Europe and North America are also experiencing growth in the market for cell production. In North America, there will be a massive increase in capacity from 300 GWh in 2025 to over 1,400 GWh in 2030, partly driven by the Inflation Reduction Act (IRA). In Europe, manufacturing capacities could increase by a total of 1,250 GWh by 2030.

There are more than 300 different production sites worldwide. However, the announcements must be critically analyzed. Depending on the source, but also the actor, the chances that the announcements will be implemented vary. Through an expert assessment of the individual announcements, different scenarios of future cell production sites can be created (minimum and base scenario).

Currently, the production capacity exceeds the current demand for batteries. However, it is repeatedly discussed whether the construction and expansion of the production facilities can grow with the rapidly growing demand market. A slow production ramp-up, delayed construction projects or even completely abandoned projects often leave the actual production capacity significantly below the announced production capacity.

Since 2023, there have been a large number of construction projects, particularly in Europe, which have been delayed or cancelled. The total affected capacity sum up to over 750 GWh. The main reasons for this are weakening market demand and high price pressure. Among other things, overcapacity caused cell prices to fall rapidly. In addition, construction projects outside of Asia are more expensive. In addition, there are challenges in ramping up new production facilities, especially when there is insufficient experience in battery production. So far, the IRA has only had an impact on delays or cancellations of construction projects in Europe in a few isolated cases.

The investment costs for cell production vary and are strongly dependent on the total production capacity of the production facility. There are many scaling effects for the factories. Primarily with the required building infrastructure, for example, a lot of costs can be saved. A smaller production facility with less than 20 GWh production capacity per year causes on average approximate investments of 80 million USD per GWh. In comparison, the average investment for production facilities of more than 20 GWh is reduced to 65 million USD per GWh.

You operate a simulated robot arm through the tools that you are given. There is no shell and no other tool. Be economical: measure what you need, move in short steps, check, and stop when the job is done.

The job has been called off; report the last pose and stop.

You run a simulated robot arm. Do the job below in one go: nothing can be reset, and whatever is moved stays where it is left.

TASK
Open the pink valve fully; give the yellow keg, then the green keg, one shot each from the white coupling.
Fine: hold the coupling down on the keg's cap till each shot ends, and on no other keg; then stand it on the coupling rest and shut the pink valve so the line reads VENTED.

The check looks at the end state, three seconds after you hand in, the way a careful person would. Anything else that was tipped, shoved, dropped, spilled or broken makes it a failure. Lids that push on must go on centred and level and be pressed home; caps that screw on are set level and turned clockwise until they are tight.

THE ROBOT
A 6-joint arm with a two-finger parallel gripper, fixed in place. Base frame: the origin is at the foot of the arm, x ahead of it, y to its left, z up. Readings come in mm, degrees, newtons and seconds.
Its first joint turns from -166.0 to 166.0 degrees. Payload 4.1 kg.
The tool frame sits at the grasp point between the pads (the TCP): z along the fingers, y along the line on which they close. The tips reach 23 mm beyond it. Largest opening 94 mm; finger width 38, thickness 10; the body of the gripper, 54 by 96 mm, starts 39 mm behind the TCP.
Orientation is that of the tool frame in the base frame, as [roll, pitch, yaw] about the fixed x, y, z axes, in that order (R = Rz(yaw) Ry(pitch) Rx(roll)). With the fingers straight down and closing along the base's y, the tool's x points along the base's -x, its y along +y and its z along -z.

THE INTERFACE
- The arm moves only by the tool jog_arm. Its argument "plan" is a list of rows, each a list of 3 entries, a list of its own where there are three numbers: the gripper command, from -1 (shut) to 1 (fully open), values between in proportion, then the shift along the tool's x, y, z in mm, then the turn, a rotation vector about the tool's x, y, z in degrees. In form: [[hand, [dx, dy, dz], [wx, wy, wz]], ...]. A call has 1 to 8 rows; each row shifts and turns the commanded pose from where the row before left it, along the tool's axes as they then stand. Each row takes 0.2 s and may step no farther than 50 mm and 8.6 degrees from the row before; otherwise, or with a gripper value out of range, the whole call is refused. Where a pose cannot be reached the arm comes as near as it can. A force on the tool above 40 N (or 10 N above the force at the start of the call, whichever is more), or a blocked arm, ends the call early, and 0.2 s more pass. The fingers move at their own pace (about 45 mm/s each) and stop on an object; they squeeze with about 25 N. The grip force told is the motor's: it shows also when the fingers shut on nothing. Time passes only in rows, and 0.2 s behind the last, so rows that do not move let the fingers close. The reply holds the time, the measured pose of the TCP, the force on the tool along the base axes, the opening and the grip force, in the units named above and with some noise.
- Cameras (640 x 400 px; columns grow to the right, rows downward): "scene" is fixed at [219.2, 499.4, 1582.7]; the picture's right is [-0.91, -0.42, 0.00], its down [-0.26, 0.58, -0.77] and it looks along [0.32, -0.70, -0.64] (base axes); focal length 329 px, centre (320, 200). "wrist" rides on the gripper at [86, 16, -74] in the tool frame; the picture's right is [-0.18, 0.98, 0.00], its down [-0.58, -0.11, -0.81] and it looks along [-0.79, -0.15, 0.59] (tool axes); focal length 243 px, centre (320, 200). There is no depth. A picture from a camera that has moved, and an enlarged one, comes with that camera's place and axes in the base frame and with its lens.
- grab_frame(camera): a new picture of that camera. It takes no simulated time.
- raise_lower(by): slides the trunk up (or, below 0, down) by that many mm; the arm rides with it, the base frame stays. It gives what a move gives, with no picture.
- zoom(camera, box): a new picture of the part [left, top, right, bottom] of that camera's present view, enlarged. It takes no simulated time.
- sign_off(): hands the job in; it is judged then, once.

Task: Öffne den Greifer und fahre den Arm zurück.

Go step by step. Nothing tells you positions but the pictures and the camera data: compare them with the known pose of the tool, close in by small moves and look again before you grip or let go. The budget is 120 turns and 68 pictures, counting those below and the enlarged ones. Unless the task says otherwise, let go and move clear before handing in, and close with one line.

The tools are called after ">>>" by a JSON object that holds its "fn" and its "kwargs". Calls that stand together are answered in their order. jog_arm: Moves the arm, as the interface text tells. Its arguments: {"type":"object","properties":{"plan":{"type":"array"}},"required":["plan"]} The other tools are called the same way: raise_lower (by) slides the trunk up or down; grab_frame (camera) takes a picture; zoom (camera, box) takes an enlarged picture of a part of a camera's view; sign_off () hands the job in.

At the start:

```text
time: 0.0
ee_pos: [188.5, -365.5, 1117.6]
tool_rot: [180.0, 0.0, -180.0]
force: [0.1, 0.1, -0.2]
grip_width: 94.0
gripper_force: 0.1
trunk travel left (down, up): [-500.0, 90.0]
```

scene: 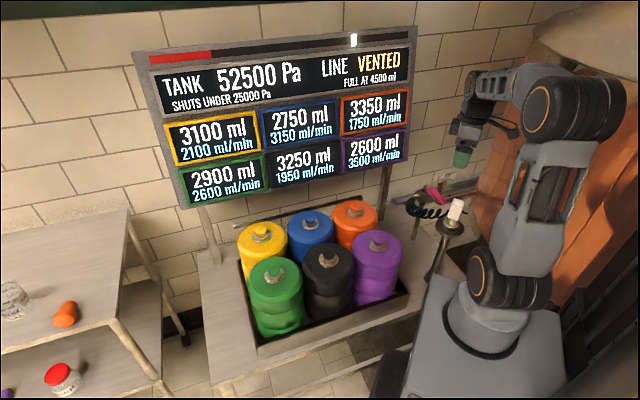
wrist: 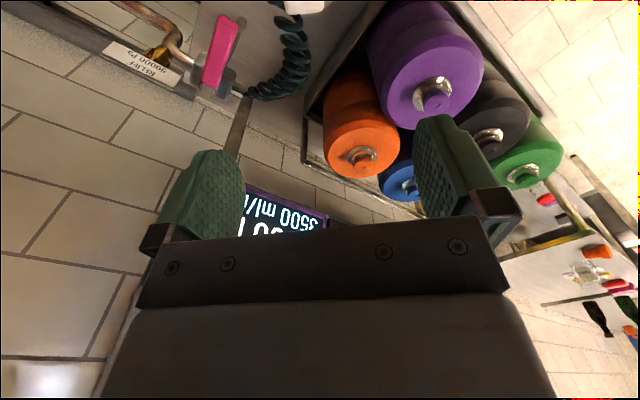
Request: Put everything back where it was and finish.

In the individual production facilities, different cell formats can be manufactured. A distinction is made between pouch, cylindrical and prismatic cells. On the one hand, the cells are manufactured differently in sub-steps, and on the other hand, they differ in the energy densities achieved or have different cell properties (e.g. with regard to safety). It is difficult to predict how the proportions of cell formats will develop. Whereas in 3C applications (see application tool window) primarily round cells were used in the past and today primarily pouch cells, there is no clear trend towards a specific cell format in the automotive sector. Different manufacturers rely on completely different cell formats and their integration into the vehicles.